Does the Vatican have the ability to influence the precepts of other religions? Can it “teach” members of other faiths about religion’s use and misuse of violence?
MR. WEIGEL: That’s unlikely, but perhaps, out of a genuine conversation in which all the interlocutors are committed to the truth, some common moral understandings can be achieved.
Were there to be broad agreement among Catholic and Muslim leaders that the killing of innocents in the name of God is always offensive to God, that might have a salutary effect in dampening the enthusiasm for, say, suicide bombings.
Before becoming pope, the then Cardinal Ratzinger expressed skepticism about Turkey eventually joining the European Union, suggesting Turkish membership would compromise Europe’s cultural identity. How would the Vatican define that identity?
MR. WEIGEL: Perhaps it would be more accurate to say that Cardinal Ratzinger argued that, were the EU to admit Turkey, it would be conceding that the EU is not the political expression of a common civilization, but a set of pragmatic economic and political arrangements, period. That was certainly not what the founders of modern “Europe” – Alcide de Gasperi, Robert Schuman, Konrad Adenauer – thought they were doing: they thought they were laying the foundations for the reconstitution of something like a res publica Christiana, at least in broad cultural terms.
Are there special steps Benedict should take during his visit to Turkey to promote better Catholic-Islamic relations?

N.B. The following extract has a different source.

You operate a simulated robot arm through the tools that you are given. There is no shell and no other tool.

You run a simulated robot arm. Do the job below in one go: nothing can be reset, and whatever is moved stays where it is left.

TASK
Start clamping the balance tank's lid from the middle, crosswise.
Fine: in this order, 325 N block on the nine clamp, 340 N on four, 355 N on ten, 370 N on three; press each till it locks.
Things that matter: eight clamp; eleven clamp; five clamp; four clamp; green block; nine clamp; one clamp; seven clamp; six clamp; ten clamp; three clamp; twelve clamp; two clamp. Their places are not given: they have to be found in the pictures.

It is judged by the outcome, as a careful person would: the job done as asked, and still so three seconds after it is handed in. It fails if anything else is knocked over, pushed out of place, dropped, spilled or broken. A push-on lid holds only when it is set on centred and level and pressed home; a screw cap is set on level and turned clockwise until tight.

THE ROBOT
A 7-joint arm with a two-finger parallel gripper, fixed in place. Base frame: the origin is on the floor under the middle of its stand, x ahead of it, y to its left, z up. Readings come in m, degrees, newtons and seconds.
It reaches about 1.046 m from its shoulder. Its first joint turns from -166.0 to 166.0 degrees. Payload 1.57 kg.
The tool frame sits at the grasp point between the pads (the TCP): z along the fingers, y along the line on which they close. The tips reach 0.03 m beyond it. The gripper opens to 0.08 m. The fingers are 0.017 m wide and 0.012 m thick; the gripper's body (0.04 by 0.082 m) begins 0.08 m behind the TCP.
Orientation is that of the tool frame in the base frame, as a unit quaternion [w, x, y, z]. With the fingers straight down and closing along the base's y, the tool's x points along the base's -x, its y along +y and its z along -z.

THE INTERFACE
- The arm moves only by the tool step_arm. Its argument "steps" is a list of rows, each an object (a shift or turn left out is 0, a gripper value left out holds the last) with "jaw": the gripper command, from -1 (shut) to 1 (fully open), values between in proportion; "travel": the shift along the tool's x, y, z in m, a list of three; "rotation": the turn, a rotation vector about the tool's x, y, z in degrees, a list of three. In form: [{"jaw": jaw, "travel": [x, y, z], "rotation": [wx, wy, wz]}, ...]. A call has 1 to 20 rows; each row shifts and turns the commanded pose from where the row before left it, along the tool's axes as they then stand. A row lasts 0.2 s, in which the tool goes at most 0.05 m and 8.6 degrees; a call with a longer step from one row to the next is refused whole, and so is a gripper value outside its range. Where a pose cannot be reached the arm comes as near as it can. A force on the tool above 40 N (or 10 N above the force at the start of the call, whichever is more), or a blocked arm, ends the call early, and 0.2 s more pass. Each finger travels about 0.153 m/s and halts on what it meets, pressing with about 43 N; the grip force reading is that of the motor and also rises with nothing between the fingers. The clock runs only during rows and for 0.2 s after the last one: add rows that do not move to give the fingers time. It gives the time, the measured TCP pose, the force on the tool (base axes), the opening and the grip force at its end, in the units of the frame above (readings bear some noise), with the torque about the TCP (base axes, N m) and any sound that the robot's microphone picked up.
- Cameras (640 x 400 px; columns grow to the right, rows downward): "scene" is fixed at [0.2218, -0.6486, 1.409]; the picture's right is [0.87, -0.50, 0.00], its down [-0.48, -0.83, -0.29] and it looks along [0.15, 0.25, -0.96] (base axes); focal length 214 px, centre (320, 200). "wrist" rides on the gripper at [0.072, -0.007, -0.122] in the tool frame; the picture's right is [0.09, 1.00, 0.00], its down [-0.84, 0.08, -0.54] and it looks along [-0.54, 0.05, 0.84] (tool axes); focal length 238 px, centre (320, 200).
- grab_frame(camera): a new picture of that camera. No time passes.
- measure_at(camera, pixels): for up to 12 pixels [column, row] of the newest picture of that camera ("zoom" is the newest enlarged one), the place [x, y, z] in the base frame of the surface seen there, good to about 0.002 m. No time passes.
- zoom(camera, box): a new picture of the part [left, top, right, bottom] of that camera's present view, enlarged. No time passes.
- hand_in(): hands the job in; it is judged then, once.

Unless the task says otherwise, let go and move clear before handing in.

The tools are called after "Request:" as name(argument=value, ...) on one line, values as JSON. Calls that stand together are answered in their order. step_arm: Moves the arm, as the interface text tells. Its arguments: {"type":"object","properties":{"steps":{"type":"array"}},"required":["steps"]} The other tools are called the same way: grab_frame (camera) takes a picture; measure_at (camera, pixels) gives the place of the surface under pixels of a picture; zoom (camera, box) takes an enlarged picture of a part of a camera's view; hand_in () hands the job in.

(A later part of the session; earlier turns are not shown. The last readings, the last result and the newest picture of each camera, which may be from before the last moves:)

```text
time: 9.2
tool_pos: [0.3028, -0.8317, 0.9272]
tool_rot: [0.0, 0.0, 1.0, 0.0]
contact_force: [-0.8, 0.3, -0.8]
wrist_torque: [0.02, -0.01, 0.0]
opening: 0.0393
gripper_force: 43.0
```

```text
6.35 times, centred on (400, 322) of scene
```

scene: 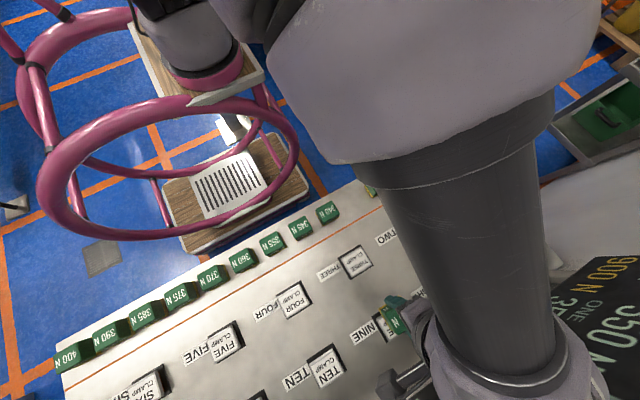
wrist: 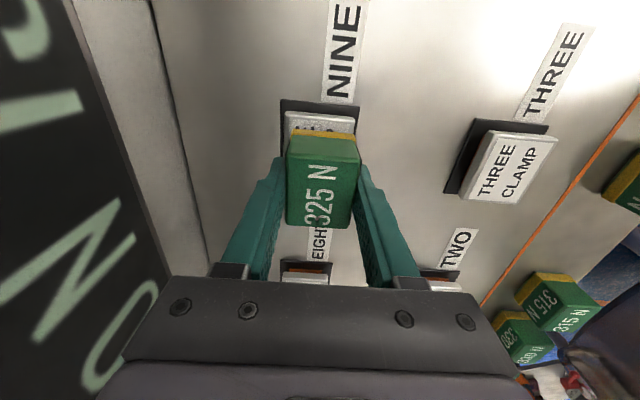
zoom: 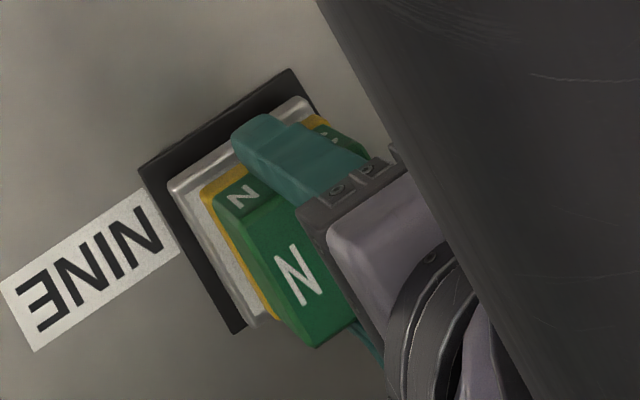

DR. ESPOSITO: Benedict XVI’s upcoming visit to Turkey could be an occasion to demonstrate in his public pronouncements his respect for Islam and Muslims and his desire to continue the major accomplishments that the Catholic Church has made since Vatican II in Catholic-Muslim dialogue. It will also provide an occasion for him to clarify or modify his statement regarding Turkey’s place in Europe. If there is no movement on the theological and political fronts in coming years, then Catholic-Muslim dialogue, indeed the Vatican’s commitment to interreligious dialogue, will be seriously undermined.